Start of Material provided
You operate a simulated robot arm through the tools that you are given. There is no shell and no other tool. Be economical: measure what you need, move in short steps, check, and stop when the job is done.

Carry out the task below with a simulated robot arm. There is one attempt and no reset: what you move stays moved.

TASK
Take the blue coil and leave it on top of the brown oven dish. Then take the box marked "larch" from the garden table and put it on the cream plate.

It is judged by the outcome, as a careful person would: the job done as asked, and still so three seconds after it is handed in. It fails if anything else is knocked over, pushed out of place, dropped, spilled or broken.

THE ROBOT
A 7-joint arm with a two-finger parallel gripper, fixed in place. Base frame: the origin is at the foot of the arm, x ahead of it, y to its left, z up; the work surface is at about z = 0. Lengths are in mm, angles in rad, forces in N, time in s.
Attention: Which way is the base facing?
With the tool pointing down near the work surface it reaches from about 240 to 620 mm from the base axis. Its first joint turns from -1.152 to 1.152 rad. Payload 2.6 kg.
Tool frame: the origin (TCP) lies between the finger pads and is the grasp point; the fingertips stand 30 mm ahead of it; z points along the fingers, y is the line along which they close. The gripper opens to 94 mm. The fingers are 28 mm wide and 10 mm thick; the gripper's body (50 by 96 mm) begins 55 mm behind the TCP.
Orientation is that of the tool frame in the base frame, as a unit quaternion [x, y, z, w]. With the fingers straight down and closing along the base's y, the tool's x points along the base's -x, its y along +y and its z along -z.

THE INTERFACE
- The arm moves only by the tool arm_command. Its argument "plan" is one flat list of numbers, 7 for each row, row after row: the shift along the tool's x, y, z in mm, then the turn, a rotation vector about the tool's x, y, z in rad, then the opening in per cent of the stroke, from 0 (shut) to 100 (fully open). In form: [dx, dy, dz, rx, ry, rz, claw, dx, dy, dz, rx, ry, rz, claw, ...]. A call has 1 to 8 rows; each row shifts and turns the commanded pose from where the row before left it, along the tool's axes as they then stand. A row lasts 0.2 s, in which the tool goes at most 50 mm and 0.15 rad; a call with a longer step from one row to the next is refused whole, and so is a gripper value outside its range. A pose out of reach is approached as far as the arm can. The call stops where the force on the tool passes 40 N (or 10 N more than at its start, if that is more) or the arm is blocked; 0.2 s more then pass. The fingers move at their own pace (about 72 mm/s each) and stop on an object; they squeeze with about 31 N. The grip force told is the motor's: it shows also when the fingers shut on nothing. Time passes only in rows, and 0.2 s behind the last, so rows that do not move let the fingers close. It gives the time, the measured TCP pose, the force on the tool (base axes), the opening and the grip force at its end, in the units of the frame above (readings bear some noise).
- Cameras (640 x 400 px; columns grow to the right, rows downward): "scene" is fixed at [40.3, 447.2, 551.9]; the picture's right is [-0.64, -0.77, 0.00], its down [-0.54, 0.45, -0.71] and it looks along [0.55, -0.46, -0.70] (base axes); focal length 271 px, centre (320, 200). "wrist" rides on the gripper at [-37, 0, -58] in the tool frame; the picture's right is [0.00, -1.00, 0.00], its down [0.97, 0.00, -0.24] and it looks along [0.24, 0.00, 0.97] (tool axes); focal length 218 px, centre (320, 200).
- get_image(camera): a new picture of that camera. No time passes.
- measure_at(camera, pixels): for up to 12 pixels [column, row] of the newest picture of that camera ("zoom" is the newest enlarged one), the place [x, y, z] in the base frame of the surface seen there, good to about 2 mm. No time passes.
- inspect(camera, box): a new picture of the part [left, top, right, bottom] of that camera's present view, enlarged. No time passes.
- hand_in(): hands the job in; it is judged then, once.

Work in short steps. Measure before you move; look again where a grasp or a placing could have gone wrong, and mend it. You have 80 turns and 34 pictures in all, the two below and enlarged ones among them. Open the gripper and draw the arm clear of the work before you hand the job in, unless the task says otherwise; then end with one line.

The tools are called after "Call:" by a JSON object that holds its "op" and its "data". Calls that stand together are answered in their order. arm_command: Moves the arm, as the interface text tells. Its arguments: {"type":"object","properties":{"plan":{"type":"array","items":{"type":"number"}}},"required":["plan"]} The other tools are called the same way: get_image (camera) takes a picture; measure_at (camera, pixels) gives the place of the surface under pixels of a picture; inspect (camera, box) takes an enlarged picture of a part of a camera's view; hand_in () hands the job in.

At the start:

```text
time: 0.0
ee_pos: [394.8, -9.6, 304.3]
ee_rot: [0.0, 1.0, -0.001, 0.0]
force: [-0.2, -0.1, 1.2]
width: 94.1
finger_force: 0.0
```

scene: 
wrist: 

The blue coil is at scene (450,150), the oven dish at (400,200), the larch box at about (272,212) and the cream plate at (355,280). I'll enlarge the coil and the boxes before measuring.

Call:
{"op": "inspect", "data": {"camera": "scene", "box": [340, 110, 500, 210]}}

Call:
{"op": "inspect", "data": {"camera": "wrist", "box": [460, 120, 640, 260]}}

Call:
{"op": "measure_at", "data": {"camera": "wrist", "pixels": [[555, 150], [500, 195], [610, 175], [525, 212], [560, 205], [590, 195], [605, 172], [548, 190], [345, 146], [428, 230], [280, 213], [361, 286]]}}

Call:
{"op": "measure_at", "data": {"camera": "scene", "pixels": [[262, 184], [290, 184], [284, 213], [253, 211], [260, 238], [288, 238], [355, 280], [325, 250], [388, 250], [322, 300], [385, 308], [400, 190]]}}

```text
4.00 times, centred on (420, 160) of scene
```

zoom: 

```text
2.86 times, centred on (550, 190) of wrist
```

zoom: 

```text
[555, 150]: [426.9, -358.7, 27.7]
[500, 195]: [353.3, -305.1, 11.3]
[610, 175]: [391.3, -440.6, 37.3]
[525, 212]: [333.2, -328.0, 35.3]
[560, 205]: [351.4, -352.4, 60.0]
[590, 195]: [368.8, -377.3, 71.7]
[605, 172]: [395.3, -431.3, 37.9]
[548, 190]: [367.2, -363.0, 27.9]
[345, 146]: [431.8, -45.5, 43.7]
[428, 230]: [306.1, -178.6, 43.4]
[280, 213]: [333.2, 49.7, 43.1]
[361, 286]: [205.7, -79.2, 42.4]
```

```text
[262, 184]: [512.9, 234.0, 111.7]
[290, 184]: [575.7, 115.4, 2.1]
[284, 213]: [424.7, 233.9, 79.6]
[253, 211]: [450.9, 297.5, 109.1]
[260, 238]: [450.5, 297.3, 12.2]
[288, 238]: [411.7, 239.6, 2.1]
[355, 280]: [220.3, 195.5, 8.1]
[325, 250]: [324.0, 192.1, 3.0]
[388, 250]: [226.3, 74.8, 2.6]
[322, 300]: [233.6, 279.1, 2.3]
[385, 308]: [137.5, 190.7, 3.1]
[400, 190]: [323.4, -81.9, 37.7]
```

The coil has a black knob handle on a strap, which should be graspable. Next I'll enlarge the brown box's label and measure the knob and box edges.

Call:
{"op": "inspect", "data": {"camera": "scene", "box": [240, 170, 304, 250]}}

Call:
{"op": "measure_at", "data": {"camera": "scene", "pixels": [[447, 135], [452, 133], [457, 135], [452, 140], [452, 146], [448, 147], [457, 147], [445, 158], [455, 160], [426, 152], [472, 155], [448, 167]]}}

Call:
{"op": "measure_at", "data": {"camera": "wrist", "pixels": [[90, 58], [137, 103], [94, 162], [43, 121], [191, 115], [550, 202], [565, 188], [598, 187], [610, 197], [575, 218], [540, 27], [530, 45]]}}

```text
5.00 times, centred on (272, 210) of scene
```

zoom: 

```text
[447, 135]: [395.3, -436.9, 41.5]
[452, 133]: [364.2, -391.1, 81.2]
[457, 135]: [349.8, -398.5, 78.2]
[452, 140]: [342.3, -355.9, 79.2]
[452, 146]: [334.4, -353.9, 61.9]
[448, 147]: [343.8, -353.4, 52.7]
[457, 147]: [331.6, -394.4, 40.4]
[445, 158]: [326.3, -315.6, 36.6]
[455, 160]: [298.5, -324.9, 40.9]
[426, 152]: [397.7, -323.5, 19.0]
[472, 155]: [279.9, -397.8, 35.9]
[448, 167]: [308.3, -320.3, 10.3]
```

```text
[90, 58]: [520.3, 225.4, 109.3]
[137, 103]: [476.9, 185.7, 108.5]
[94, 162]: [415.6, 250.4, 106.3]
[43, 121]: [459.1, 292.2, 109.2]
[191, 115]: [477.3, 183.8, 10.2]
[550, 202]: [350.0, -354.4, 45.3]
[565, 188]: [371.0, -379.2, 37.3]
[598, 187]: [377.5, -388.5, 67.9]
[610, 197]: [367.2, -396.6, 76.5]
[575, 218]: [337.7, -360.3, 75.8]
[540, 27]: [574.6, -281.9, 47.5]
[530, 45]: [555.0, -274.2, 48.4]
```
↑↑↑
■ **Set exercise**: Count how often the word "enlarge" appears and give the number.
End of Material provided
■ **Set exercise**: How many of the lines above include the word "judged"? Respond with the number alone.

■ **Exercise output**: 2